*EXERCISE REQUIREMENTS:*
Scan the data for lines with "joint" and report the count by itself.

►

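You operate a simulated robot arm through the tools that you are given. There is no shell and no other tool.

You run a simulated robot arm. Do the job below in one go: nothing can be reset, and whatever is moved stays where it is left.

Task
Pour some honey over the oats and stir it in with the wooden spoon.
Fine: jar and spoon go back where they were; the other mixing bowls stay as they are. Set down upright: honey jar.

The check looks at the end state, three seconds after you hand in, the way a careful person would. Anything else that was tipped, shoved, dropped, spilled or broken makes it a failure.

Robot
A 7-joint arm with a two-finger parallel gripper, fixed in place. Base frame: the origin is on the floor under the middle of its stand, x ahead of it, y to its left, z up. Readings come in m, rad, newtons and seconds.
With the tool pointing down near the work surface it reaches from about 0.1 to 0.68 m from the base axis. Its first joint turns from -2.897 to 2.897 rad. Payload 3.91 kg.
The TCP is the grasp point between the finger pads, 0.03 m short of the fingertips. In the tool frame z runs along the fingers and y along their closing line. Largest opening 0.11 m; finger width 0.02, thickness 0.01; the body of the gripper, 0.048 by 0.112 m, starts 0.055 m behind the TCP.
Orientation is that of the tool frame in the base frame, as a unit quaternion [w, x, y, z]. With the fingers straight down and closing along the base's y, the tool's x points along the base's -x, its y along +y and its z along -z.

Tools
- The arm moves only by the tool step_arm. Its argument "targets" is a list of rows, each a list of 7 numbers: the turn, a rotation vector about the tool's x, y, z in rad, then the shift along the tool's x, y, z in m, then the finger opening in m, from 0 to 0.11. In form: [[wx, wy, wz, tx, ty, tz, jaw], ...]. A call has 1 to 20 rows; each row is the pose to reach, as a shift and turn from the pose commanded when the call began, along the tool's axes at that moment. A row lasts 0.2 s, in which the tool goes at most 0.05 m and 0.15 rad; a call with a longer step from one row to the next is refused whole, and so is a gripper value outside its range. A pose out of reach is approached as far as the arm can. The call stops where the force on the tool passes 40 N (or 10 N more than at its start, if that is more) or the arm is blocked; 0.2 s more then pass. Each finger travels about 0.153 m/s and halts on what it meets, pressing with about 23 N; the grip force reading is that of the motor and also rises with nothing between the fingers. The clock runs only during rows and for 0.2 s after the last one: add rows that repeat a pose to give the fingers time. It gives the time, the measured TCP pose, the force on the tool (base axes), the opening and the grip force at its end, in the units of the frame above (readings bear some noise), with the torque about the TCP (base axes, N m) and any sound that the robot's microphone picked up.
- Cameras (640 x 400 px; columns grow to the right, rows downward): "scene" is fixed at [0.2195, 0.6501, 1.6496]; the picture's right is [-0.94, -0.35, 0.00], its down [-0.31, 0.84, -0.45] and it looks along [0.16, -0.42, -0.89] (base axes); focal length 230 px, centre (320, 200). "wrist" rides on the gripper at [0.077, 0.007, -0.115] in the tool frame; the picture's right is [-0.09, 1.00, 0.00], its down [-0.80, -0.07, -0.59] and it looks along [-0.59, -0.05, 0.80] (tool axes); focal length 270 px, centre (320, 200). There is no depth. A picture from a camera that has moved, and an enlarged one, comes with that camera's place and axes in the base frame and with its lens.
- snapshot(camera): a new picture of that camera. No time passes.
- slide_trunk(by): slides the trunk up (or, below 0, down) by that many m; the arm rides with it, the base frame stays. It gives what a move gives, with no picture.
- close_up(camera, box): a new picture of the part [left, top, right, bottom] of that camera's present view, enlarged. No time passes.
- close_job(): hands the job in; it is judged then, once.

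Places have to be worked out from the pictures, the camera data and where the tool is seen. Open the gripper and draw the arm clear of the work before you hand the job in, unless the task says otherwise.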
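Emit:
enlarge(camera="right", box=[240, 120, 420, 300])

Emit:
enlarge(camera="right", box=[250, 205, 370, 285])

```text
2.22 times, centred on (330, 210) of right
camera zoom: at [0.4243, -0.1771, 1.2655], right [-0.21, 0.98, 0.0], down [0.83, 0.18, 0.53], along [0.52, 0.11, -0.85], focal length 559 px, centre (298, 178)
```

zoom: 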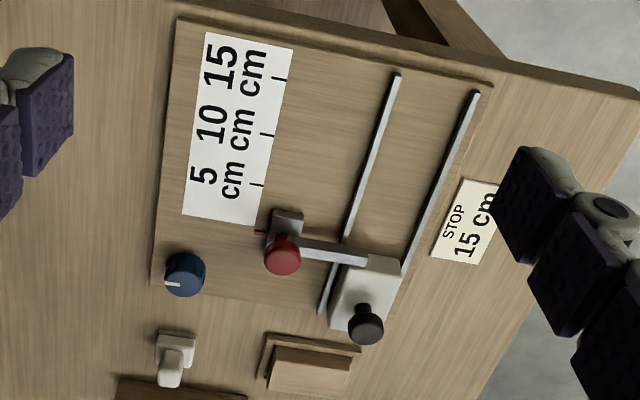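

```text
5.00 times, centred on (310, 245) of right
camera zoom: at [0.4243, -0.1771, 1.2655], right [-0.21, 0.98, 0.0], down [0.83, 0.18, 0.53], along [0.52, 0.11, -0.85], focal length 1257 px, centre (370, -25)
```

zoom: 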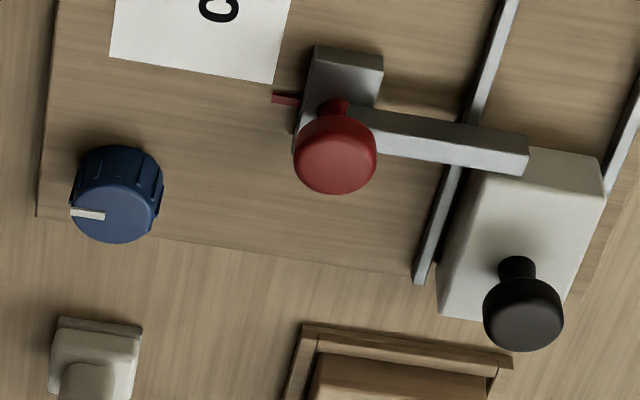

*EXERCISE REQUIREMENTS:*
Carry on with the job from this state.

◄

*FULL OUTPUT:*
2